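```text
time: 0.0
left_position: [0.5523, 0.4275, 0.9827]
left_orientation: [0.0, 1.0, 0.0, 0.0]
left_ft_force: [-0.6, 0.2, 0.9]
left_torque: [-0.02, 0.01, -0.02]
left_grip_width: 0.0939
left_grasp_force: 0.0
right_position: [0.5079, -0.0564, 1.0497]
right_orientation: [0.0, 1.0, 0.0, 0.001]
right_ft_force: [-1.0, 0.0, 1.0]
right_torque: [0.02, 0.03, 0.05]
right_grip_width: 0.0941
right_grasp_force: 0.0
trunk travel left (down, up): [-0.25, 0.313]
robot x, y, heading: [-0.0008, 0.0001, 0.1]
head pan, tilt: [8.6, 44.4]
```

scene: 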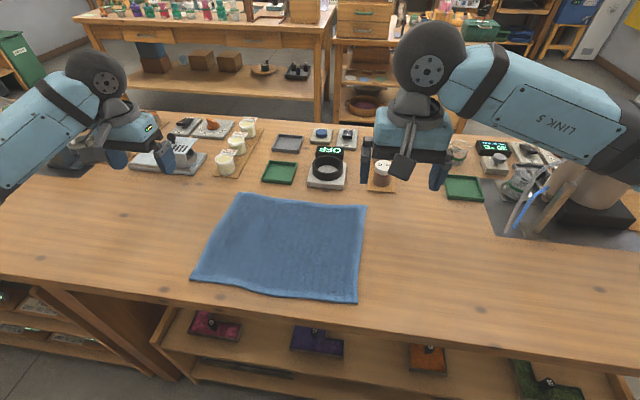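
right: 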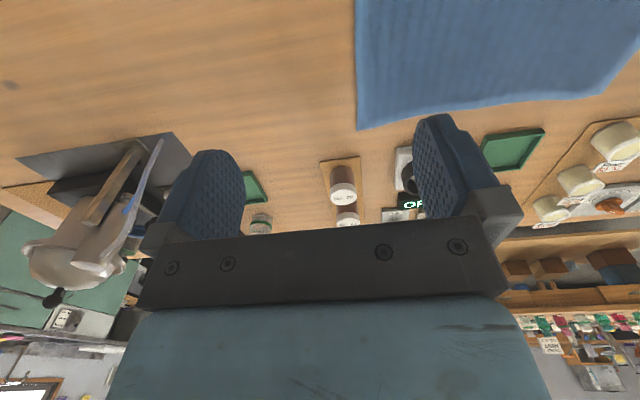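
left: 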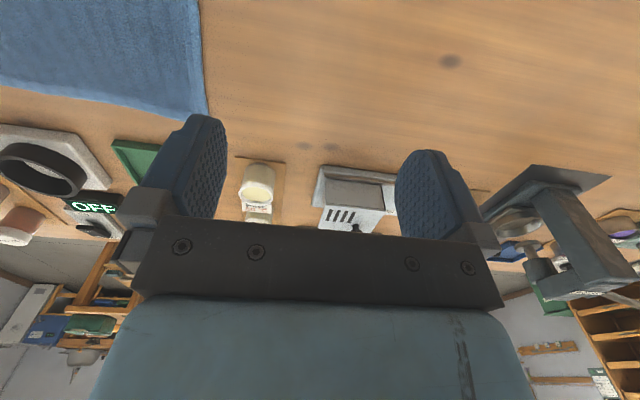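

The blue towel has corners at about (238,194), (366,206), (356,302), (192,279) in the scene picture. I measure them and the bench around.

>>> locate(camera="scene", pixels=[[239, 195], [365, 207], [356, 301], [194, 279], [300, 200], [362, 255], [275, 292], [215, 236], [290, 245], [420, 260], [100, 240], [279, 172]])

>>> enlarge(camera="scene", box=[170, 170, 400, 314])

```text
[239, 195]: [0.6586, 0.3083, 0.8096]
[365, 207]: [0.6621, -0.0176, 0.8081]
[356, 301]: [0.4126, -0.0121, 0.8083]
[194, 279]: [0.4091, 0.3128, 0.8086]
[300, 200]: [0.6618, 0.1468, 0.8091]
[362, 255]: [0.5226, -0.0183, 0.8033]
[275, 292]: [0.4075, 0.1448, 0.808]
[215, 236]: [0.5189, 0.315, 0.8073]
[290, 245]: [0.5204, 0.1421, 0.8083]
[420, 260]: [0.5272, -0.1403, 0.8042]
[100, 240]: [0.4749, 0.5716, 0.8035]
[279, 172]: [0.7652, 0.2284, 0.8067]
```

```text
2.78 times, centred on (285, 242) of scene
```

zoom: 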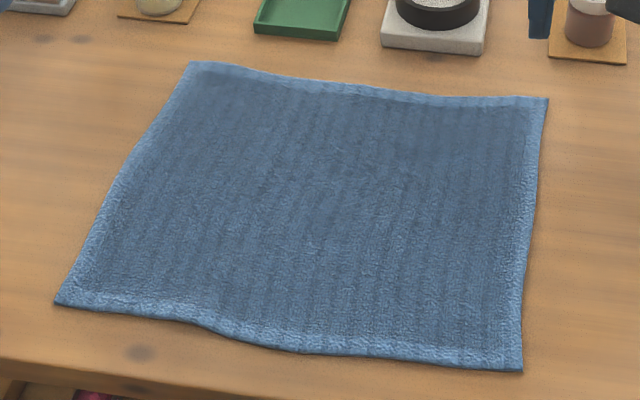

# # # # # # #

▸ **YOUR INSTRUCTIONS**: Reproduce every line of the material precisely, omitting its pictures.

▸ **FULL SOLUTION**:
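```text
time: 0.0
left_position: [0.5523, 0.4275, 0.9827]
left_orientation: [0.0, 1.0, 0.0, 0.0]
left_ft_force: [-0.6, 0.2, 0.9]
left_torque: [-0.02, 0.01, -0.02]
left_grip_width: 0.0939
left_grasp_force: 0.0
right_position: [0.5079, -0.0564, 1.0497]
right_orientation: [0.0, 1.0, 0.0, 0.001]
right_ft_force: [-1.0, 0.0, 1.0]
right_torque: [0.02, 0.03, 0.05]
right_grip_width: 0.0941
right_grasp_force: 0.0
trunk travel left (down, up): [-0.25, 0.313]
robot x, y, heading: [-0.0008, 0.0001, 0.1]
head pan, tilt: [8.6, 44.4]
```

scene: 
right: 
left: 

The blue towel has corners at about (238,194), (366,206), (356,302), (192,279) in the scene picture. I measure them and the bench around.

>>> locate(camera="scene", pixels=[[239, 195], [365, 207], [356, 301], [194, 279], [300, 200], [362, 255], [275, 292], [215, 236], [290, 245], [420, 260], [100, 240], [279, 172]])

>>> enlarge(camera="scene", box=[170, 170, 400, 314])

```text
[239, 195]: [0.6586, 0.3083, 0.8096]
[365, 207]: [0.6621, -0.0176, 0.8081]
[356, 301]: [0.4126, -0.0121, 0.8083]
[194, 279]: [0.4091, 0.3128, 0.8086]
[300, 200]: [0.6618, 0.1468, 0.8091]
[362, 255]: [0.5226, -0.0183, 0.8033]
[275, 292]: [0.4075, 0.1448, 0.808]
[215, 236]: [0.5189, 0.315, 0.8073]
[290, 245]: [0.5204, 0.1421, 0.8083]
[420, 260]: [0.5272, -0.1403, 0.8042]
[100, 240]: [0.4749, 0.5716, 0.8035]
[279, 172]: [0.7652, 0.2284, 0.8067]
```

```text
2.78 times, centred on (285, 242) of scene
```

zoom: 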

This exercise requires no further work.